There are reports coming out saying that the Raiders’ locker room is “fractured” over this crying thing. The report from The Athletic says that Carr will have a hard time leading his teammates and having their respect after he cried. I don’t believe that for a second. If Carr is indeed “losing the locker room,” it has to be because of his poor play. Having more picks than touchdowns will tend to that effect.
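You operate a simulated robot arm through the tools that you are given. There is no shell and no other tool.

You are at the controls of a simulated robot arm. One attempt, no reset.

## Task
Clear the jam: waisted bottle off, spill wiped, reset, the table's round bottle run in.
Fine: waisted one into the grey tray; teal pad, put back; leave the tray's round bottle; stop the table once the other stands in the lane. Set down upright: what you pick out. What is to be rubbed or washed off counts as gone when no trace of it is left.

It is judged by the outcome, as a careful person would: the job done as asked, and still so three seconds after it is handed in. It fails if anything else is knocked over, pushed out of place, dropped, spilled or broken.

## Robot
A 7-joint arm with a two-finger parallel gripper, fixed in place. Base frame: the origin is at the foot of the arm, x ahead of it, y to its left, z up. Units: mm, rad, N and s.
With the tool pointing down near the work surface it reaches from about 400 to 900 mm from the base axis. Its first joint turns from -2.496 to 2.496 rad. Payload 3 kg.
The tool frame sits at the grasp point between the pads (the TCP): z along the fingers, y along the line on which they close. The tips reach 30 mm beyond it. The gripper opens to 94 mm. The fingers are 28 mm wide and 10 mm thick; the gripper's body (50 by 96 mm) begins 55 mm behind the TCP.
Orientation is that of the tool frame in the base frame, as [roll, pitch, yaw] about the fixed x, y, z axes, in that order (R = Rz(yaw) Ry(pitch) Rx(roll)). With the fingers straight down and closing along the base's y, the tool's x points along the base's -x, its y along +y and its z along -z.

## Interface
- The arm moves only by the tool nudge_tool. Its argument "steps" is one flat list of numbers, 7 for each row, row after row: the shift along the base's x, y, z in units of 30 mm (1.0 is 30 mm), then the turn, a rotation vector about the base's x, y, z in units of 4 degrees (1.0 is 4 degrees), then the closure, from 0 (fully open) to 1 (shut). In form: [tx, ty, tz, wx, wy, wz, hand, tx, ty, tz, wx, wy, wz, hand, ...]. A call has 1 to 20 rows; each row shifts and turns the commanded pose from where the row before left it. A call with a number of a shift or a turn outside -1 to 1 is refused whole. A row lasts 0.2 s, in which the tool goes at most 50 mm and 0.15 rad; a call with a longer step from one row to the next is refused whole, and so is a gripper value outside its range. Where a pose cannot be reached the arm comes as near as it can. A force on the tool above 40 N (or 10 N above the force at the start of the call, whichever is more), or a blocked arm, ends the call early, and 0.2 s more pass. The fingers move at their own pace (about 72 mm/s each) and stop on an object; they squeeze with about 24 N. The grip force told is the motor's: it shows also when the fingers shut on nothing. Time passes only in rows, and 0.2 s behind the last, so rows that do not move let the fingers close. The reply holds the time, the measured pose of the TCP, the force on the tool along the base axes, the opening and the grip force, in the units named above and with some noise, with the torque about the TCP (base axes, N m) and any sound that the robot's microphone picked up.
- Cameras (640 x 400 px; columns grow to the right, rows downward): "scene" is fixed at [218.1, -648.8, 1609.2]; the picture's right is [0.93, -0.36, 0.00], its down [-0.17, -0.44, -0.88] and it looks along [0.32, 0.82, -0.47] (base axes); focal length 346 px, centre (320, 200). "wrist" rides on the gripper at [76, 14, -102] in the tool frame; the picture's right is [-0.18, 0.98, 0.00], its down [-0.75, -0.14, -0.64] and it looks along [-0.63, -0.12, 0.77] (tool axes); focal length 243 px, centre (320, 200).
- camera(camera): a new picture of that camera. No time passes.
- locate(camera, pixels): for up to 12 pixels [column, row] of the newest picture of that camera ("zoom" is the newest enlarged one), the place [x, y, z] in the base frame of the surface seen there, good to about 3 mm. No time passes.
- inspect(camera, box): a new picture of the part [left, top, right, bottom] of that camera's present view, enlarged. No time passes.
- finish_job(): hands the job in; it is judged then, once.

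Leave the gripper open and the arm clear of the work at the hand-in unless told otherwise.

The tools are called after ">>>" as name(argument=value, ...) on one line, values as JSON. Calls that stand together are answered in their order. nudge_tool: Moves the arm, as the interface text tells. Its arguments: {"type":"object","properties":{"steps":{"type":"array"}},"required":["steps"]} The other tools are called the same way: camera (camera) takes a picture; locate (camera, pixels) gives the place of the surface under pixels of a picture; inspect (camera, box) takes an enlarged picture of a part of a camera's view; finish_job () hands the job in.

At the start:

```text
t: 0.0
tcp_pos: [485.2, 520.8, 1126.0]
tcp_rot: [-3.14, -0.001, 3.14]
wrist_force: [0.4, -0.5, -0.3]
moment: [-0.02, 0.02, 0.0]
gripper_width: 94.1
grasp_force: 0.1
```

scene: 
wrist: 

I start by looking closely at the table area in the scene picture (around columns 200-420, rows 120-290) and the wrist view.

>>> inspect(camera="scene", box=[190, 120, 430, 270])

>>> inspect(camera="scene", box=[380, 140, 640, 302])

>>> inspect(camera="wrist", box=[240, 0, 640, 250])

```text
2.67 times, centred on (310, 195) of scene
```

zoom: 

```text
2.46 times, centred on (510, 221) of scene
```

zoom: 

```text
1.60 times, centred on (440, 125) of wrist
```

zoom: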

Moving forward will be interesting for the Raiders. They certainly aren’t competing this year, which means they will have to be smart in using their three first-round picks in 2019. They will have to restock a barren defense, as well as give Carr more weapons to throw to. But all the trade talk and uncertainty surrounding Carr’s future surely has had an effect on his mentally. This is the most scrutiny he has been under since he entered the league in 2014. So far, he’s done his best to fend everything off, but he is going to be fighting an uphill battle. I’ve been a big Derek Carr fan since he entered the league and I think he can once again return to dominance. It remains to be seen how the Gruden rebuild will work out. Until then, we can only hope for the best.